Source excerpt -
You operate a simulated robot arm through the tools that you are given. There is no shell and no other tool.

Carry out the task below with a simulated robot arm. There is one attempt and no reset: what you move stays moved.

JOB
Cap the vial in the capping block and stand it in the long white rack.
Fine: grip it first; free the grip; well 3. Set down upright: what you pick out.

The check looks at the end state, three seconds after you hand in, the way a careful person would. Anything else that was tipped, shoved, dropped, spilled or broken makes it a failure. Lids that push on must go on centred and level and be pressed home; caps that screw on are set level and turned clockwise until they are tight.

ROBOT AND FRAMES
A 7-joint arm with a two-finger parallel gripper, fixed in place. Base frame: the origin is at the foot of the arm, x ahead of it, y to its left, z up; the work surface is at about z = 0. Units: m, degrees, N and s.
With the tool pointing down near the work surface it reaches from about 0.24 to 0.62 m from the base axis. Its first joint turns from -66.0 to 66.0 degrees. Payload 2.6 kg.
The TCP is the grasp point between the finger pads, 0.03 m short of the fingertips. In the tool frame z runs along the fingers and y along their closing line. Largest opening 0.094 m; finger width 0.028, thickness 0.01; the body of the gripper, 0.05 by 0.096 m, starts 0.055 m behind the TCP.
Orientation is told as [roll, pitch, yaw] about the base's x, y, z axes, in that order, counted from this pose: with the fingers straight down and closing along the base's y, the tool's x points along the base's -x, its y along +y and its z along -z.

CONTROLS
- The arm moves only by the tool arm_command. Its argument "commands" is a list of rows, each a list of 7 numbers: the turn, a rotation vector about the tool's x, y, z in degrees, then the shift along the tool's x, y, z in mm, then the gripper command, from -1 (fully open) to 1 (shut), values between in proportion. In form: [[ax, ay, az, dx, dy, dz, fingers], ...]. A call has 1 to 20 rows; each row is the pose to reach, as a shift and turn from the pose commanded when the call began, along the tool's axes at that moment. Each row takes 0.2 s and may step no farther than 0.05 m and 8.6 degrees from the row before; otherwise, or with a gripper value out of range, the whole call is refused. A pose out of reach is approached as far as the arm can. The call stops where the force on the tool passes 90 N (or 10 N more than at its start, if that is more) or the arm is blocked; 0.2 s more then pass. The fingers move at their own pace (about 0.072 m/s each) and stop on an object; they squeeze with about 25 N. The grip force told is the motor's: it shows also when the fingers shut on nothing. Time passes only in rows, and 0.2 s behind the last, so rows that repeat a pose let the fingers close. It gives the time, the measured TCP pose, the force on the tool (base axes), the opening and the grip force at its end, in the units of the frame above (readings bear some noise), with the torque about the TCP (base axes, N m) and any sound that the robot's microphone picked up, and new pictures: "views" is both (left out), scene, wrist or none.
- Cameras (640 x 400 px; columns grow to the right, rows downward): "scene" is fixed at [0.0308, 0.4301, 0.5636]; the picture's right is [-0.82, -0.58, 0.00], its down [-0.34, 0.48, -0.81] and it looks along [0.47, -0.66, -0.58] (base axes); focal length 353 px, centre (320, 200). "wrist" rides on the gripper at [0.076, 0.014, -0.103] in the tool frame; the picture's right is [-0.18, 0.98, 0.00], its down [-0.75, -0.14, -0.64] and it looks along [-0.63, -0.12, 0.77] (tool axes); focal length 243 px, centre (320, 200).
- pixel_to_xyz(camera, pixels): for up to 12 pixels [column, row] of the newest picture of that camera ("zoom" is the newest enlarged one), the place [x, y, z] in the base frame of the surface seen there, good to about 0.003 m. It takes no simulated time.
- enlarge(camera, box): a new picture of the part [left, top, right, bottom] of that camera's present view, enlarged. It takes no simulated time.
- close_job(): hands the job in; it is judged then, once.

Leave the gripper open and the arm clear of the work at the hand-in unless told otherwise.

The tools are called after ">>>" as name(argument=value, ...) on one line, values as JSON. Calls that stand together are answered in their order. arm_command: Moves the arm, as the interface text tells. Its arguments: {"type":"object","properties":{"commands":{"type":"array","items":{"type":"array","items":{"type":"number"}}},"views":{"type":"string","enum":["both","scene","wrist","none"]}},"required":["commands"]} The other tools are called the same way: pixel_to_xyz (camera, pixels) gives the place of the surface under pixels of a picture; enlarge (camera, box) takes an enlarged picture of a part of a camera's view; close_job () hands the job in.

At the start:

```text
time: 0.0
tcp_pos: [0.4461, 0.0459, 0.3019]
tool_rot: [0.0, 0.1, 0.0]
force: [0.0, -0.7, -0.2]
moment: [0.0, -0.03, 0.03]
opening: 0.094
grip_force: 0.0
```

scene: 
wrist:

Written exercise - Give the number of lines above that hold the word "left", and nothing more.

Output of the exercise - 3